Data lines >>
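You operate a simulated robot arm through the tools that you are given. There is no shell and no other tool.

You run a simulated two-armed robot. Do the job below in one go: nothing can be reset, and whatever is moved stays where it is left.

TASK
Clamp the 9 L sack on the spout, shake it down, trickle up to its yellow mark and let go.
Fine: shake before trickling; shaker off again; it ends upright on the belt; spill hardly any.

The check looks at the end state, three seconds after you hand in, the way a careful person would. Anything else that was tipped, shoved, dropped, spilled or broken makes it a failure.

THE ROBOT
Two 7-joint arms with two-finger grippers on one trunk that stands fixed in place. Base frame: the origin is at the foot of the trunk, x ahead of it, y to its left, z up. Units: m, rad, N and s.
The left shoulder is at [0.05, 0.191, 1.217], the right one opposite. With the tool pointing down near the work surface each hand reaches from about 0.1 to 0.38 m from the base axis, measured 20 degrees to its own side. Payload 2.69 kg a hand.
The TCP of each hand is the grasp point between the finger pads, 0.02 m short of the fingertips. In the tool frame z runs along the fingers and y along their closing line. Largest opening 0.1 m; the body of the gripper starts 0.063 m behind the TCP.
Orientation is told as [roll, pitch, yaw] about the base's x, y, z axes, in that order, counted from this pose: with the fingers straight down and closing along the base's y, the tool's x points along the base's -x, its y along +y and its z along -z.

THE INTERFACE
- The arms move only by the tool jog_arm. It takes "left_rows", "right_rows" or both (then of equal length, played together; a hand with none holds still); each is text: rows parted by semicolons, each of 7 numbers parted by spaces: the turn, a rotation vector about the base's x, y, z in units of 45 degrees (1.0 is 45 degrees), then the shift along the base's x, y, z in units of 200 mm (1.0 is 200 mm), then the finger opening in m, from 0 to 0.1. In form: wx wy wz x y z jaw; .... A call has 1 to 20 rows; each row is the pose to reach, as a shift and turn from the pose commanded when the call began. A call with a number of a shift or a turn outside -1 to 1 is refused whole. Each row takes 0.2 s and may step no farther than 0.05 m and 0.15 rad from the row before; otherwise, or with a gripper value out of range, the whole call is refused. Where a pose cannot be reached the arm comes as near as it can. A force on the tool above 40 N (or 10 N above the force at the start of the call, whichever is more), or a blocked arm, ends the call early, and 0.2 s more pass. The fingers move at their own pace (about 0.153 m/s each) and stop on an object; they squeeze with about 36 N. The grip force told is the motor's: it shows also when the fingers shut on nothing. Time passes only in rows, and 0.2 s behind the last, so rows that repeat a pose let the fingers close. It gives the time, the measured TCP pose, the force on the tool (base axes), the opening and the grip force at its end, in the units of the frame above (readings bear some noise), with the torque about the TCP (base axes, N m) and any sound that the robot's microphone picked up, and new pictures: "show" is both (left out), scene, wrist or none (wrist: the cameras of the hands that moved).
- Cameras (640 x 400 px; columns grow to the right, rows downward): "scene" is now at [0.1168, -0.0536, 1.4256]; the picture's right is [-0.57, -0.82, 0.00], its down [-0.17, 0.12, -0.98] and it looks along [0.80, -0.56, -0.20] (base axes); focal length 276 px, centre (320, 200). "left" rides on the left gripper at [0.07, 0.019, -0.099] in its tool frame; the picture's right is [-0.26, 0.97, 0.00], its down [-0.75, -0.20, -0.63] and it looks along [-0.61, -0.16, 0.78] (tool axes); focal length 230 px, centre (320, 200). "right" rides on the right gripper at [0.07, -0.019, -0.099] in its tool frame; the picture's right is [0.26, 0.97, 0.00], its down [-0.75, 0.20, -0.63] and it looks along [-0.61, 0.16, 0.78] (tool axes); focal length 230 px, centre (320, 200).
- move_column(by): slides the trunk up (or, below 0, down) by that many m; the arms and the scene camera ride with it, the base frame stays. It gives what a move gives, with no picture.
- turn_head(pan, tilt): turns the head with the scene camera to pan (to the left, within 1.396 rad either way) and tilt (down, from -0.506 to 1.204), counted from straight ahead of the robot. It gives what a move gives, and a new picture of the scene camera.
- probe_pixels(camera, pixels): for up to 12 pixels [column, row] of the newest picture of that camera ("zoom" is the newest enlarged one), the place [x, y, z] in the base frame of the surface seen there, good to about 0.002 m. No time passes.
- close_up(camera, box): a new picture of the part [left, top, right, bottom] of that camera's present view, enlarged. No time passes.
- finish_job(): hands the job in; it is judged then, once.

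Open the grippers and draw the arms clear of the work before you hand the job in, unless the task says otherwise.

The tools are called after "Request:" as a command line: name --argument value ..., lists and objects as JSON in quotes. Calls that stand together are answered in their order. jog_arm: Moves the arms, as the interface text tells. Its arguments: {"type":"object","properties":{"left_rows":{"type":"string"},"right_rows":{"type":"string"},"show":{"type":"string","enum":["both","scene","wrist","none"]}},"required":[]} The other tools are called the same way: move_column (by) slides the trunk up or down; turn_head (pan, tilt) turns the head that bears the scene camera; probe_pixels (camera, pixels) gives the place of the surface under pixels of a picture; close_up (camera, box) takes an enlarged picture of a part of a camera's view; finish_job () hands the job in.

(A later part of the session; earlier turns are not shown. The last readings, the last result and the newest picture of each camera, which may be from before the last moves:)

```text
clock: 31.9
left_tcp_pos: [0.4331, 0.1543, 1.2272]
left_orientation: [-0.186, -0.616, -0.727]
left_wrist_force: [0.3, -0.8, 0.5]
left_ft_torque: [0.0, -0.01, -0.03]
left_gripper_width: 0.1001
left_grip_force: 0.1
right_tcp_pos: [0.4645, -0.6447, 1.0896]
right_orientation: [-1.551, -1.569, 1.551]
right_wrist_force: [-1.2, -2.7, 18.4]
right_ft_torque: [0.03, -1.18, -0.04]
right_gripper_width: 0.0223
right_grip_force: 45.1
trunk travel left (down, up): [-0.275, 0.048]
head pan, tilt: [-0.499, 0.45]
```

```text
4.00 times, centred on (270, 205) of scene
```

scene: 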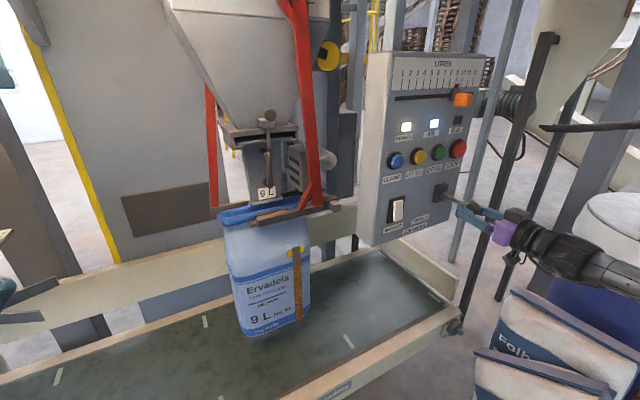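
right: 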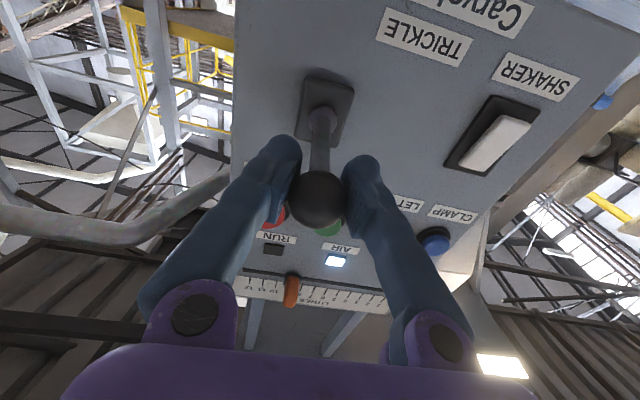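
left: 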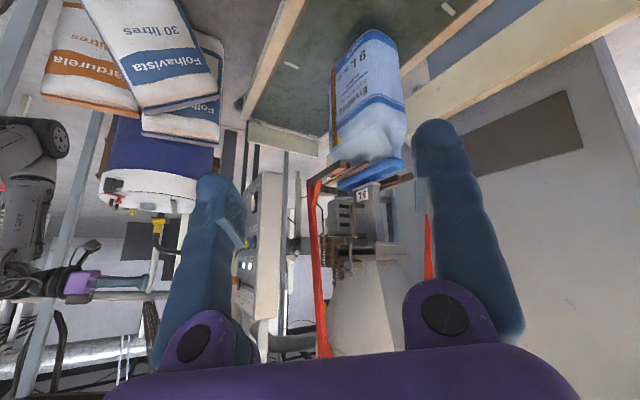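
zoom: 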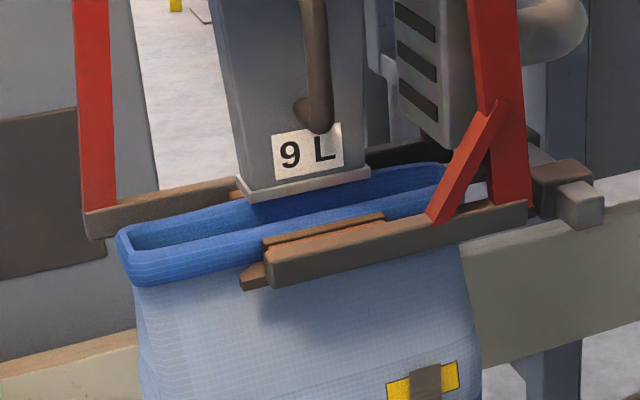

Goal of the exercise >>
Take every line from the data above that holds "below" and copy it out.

Reply >>
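You run a simulated two-armed robot. Do the job below in one go: nothing can be reset, and whatever is moved stays where it is left.
- move_column(by): slides the trunk up (or, below 0, down) by that many m; the arms and the scene camera ride with it, the base frame stays. It gives what a move gives, with no picture.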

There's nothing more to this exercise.